Ali


“Hi Ali, I’d like to have the large pepperoni pizza, please. Oh, and a can of Pepsi.” The second the call to the café downstairs was answered, I made my order, knowing full well Ali has got it all sorted.

“OK sir, thank you,” said the voice before hanging up. It felt a bit weird, primarily because it lacked the sort of rapport Ali and I usually share; it was more abrupt than usual, and truth be told, the voice didn’t sound like Ali’s, either.

The food came up soon enough, but Ali was nowhere to be seen. “Where is Ali?” I asked the delivery man as I paid for my food. “Oh, sorry sir,” he said somewhat apologetically, “but Ali is not here anymore.” “Did he go back to Nepal?” “Yes, sir.” He pocketed his money, and, sensing a lack of desire to enlighten, I said my thanks, allowing him to go back down.

Ali is the person who worked the café downstairs. The café started in the apartment just as I moved in. I spent a lot of time there, and Ali became a kind of friend. We talked about many things, primarily films.

Once, he asked me whether I have any books on filmmaking that I can pass on to him. “What kind of books are you talking about?” I enquired. “Anything, sir.” “How about eBooks? They’re PDF files of print books, so it’s the same thing, but you can read it on your computer.” He was greatly enthused by the idea, and I must have transferred around half a gigabyte’s worth of books to his thumbdrive.

Once, I had ambled in near midnight. The café closes around 1am, so I was safe for an hour or so, but he saw that I was clearly worse for wear. It had been a long day (I was doing my trick of teaching at two different places again), and under my arms were scores of papers to be marked. I sat down and he whistled at the mountain of paper I had laid on the table. “A lot of work, sir.” “Yes, Ali,” I said, and opened the first page of the exam script on top of the pile. “And look at that handwriting too!" I exclaimed. "Horrendous.” He laughed, and came back with a café mocha soon after.

This is the other side of migrant labour that I rarely come across. The human side, the human beings involved in this process, is rarely highlighted. Each and everyone is a precious life, someone else’s son, father and brother (sometimes all at once). The very transient nature of the business meant that they are interchangeable cogs in the machinery of society, but it doesn’t make them any less unique and valuable as a person.

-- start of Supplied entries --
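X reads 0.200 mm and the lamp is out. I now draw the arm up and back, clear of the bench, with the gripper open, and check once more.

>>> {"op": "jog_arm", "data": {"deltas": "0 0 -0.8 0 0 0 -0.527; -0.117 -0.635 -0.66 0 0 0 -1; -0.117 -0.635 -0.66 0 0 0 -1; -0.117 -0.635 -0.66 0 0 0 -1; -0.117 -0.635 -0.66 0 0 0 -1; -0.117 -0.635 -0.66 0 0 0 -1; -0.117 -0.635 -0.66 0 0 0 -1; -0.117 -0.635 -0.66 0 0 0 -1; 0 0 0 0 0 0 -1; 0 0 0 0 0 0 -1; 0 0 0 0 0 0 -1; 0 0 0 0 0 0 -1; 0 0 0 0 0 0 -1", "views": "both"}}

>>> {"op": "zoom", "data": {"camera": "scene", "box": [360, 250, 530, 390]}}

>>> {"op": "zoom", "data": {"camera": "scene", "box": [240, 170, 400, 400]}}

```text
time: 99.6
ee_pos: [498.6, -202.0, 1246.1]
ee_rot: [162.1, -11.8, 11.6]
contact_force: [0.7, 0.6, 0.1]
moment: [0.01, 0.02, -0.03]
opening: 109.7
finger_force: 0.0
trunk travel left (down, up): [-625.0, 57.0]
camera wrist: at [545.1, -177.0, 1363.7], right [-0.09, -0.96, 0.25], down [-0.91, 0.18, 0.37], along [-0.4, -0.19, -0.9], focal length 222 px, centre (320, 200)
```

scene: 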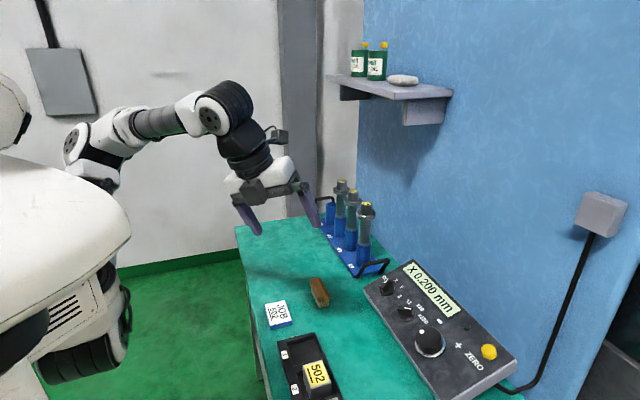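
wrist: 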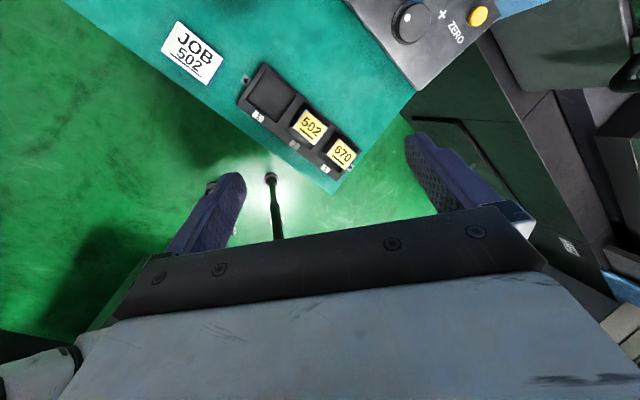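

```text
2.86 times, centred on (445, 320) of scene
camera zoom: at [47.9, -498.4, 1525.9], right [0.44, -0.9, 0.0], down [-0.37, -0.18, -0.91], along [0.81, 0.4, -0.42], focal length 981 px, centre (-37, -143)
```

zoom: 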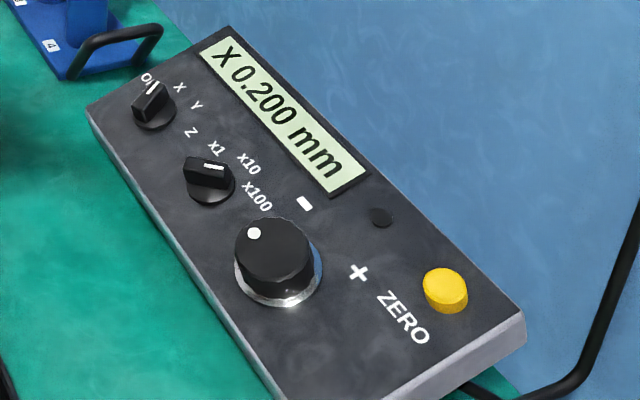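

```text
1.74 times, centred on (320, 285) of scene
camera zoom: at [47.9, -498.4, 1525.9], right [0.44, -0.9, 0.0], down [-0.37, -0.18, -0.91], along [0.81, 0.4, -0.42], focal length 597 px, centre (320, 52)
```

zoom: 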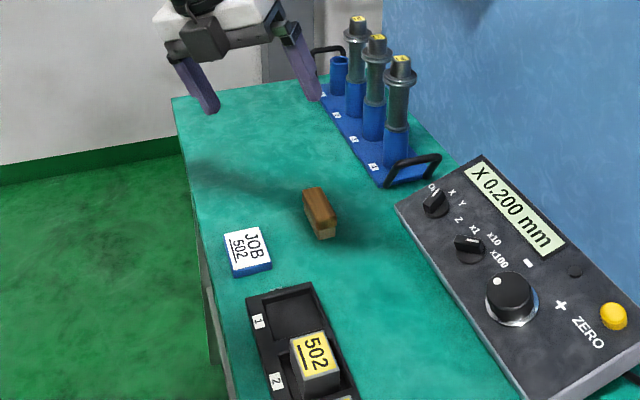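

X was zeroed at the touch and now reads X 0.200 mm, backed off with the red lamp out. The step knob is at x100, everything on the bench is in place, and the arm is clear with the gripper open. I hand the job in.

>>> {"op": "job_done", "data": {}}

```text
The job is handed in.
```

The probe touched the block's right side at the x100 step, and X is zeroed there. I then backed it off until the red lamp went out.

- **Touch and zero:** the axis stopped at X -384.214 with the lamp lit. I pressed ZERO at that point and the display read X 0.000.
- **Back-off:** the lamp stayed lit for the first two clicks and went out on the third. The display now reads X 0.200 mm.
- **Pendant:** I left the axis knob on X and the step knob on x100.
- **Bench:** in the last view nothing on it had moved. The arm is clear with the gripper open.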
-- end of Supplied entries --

According to the Fair Labor Association, there are over 2 million documented migrant workers in Malaysia in 2008. The latest figures, including illegal workers, is a lot closer to 4 million people. 4 million souls who left their homelands for a brighter future here.

Instead, I suspect they are not likely to find all that much solace and happiness here. A fairly recently report by the Guardian explained the incredible lack of power they all have, with measures such as having their passports retained by the employer or their agent a popular method of further emasculating them.

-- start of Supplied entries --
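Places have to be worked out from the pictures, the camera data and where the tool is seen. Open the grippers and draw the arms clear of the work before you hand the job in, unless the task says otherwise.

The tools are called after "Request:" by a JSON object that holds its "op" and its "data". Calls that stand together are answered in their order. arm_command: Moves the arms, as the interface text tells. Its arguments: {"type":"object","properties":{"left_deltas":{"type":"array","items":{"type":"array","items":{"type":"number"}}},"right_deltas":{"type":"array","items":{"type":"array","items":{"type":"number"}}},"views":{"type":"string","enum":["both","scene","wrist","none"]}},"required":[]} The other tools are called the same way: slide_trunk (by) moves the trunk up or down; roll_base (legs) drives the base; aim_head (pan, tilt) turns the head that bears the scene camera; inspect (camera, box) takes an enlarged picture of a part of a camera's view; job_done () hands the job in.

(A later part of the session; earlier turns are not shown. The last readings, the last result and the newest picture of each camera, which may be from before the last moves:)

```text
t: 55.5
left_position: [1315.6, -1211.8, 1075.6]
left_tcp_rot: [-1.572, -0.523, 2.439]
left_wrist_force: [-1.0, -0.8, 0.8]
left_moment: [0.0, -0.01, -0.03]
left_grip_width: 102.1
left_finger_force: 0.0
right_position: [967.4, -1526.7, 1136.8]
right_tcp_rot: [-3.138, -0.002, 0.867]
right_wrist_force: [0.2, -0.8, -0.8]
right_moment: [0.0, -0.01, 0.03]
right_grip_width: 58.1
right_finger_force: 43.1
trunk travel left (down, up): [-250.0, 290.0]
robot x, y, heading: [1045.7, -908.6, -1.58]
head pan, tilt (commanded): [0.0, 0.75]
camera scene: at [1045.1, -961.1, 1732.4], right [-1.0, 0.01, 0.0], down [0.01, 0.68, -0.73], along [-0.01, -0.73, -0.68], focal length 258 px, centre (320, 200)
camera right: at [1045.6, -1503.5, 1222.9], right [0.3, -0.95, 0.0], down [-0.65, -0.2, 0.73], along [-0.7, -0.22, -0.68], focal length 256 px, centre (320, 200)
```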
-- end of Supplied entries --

To be sure, this is probably not entirely representative of every migrant experience here. There have been many with happier endings, of course, but all the same, the majority of such stories serves a compelling relationship of contrasts we have with foreigners. Those of fairer skin tend to have it better in many ways, hoovering up a fair amount of professional and personal opportunities available in the country.

Yet we tend to push the blame on those whose skin are darker, for the convenience of knowing that they can't really rise up against us as much; I often wonder whether families who employ a live in maid do so not so much because they truly need professional help at home, but rather because they need someone to be positioned directly lower than them, as an attempt to address the power (im)balance in their personal and professional lives.

I don’t why know Ali left. Perhaps there was a sudden change in his personal life. He is from Nepal, a place I have never been but have fond memories of. My two former roommates were from Nepal, and I loved them to bits. They were great guys who had stuck with me through thick and thin, though I’ve not contacted them in quite a while. I probably should. It is important not to forget.

Perhaps he was fired, for a professional misdemeanour I am not aware of. The café wasn’t doing all that well, but I had put that down to the very limited menu they have. I don’t know how much longer it would last, but from the start, when it did not offer much of the food it had listed in the menu, I suppose the broken promises won't have helped to engender the kind of trust many expect from professionally-run outfits.

Whatever the reason may be, the end result meant that one of the few human links I had in this concrete jungle I called home for a year is gone. People looked at this area and the people in it as incredibly mobile in nature, never truly hanging around long enough to remember laying eyes on your neighbour, let alone recall their names.

Is this the post-modern human condition, a disconnection that means I know more of what’s going on in the next country rather than who even lives next door? Is this a comfortable prediction as to how we as human beings will develop? Is a human life only valuable if it’s taken away by Jews, or can we be upset at human rights violations in our own country as well? Or am I just freaking out over something that is already very normal to begin with?

In this context, I don’t what is normal, but I do know that our dim view on the human beings we treat as cogs in the machines is a very sad indictment on society as a whole. This is a country almost literally built on the backs of foreign labour, and I do believe that we forget that sometimes.

It is important to not forget. Selamat Hari Raya and happy holidays to all.